I am a little uncomfortable with the section: "Reconciliation of social democracy and communism ". I think that significant change is unlikely to be achieved using the reformist approach, and furthermore, most social-democratic parties now have fallen to a rather low state: eg, the Labour Party in Britain or the NDP in Canada; they're more state-capitalist than anything. And I'm afraid that I agree with the right-wingers' criticism that social democratic governments tend to over-regulate everything: socialism is about collective ownership of the major means of production, not about requiring a license to brush your teeth. There is a major class issue when social-democrat parliamentarians, who are mainly from middle and upper class professional backgrounds, pass laws telling working class people where they can smoke, how they can build their homes, where they can camp, that they need helmets to ride their bikes, etc., and when they require working class people to deal with the bureaucracy, sometimes requiring advanced levels of literacy, to obtain licenses or permissions for all kinds of fairly ordinary activities.
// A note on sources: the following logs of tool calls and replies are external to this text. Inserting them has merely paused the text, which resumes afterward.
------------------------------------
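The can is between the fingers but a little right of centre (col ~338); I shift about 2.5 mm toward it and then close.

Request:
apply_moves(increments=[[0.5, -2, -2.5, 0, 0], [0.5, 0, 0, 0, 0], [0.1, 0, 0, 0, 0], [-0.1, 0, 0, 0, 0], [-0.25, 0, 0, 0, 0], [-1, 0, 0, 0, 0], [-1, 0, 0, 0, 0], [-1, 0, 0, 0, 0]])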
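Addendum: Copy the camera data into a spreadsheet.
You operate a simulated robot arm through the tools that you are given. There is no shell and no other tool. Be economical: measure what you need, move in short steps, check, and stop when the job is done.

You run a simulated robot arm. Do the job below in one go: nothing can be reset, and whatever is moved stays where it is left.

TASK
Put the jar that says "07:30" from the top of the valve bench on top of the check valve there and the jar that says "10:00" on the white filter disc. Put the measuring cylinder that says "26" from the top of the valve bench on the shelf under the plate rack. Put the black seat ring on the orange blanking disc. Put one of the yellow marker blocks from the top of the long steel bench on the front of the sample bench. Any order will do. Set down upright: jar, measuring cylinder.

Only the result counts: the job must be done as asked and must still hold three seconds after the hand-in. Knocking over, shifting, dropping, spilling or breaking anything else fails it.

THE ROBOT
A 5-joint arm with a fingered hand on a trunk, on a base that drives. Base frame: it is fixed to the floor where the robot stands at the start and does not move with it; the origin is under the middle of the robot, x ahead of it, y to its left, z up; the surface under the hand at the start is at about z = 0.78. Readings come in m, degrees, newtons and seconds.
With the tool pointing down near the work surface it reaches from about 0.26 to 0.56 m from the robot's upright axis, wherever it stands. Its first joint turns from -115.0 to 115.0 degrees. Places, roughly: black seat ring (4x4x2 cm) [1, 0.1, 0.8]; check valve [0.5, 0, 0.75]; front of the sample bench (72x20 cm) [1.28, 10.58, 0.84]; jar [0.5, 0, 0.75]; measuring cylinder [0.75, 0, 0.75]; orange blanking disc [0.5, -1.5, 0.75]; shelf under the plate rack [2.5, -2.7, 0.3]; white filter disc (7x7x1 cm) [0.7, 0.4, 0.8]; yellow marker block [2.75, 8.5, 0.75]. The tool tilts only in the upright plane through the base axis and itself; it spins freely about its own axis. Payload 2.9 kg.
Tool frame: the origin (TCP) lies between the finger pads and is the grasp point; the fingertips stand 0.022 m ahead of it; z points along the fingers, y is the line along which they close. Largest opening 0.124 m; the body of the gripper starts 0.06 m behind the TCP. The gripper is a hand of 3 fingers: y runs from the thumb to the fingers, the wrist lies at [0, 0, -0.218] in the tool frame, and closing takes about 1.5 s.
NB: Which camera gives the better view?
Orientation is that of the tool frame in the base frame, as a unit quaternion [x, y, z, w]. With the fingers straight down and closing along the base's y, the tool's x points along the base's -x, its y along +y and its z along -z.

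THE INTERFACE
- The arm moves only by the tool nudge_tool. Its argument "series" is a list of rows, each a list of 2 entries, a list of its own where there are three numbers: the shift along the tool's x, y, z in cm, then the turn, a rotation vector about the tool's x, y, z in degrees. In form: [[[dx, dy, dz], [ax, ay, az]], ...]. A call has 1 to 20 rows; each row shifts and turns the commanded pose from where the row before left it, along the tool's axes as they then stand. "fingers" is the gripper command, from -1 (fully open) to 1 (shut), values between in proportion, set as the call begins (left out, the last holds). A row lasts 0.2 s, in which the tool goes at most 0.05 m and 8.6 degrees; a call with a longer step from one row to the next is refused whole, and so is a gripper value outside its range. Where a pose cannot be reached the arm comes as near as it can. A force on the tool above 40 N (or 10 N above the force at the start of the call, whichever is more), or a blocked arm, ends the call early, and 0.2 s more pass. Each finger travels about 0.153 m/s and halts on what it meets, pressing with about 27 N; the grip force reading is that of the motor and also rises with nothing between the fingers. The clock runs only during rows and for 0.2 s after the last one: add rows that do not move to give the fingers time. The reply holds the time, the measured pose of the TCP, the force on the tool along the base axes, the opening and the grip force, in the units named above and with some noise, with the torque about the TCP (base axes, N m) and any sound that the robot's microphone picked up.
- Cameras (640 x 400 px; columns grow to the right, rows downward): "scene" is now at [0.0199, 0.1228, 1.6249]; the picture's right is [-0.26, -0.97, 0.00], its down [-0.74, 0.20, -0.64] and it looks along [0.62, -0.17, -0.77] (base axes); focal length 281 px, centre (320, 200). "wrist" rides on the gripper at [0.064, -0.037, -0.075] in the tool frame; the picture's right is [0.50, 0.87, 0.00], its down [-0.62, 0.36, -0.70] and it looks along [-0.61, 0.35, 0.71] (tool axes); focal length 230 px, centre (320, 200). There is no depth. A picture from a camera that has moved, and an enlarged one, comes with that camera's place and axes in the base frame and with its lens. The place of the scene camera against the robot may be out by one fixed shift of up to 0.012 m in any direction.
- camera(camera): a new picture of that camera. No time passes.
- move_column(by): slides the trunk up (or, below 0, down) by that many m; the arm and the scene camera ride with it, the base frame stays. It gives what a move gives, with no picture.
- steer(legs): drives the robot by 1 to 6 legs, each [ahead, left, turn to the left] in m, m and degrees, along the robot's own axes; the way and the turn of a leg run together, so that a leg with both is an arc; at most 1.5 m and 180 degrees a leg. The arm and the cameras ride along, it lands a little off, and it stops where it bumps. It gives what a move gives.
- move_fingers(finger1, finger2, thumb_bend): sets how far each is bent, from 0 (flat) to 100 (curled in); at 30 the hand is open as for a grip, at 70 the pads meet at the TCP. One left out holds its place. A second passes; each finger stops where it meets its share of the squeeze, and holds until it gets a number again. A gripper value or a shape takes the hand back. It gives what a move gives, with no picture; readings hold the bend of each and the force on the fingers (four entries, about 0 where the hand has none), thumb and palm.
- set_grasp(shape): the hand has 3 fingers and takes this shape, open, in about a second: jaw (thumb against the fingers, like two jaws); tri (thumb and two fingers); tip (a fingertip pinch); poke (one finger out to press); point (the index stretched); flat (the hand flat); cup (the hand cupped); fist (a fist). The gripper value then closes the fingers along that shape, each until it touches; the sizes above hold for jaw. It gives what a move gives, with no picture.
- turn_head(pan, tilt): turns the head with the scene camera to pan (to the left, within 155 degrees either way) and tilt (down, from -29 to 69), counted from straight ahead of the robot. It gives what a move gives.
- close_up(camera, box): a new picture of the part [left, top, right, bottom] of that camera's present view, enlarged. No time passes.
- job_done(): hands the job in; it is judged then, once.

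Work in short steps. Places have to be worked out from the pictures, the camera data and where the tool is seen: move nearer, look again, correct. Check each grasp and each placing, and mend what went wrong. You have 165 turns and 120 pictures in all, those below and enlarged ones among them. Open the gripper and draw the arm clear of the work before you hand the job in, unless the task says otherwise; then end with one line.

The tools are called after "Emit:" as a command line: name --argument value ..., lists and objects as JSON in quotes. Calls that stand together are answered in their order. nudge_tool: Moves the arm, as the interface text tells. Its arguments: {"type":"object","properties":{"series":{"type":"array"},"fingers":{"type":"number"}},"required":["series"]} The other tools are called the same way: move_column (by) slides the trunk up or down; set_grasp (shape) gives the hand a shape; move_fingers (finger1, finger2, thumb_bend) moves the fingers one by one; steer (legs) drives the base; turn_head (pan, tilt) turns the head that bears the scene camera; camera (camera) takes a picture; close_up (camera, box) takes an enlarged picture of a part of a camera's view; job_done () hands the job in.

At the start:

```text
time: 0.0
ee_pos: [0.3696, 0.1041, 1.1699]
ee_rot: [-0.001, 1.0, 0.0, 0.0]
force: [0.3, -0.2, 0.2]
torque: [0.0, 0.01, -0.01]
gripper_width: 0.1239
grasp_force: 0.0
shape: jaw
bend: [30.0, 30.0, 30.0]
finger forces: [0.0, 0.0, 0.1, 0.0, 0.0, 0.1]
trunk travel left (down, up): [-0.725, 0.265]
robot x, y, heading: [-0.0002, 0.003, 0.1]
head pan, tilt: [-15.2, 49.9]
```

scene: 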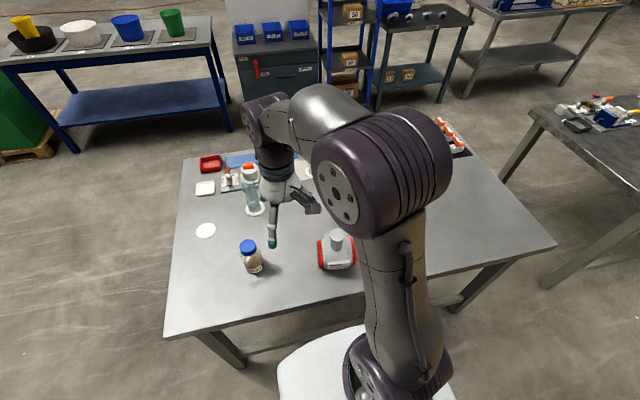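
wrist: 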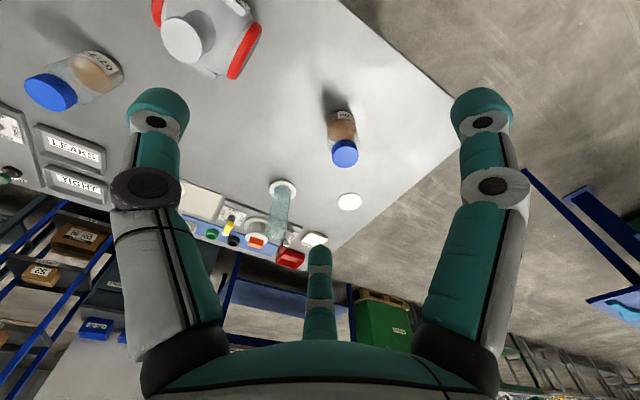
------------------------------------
If you've been to university, you can do your own taxes; lower-class people tend to be intimidated by, or unable to understand, the forms, and pay ten percent to an accountant to do it for them. It's class-biased, and the same dynamic plays out time and time again in the interactions between ordinary people and modern governments. Social democrats are often oblivious to this and other working-class realities.

Now I'm not saying that conservative (or "liberal") parties are innocent when it comes to regulating or restricting the freedoms of the common person -- read the last few chapters of Capital --, but I'm saying that the social democrats have not broken with this mold. In general, I think the criticism of social democracy is that it's still pretty much bourgeoisie.

I like all kinds of people, and communication with social democrats is a good thing, but I don't want to end up at some half-way position between communism and present-day social democracy. Tribal 15:19, 21 September 2013 (GMT)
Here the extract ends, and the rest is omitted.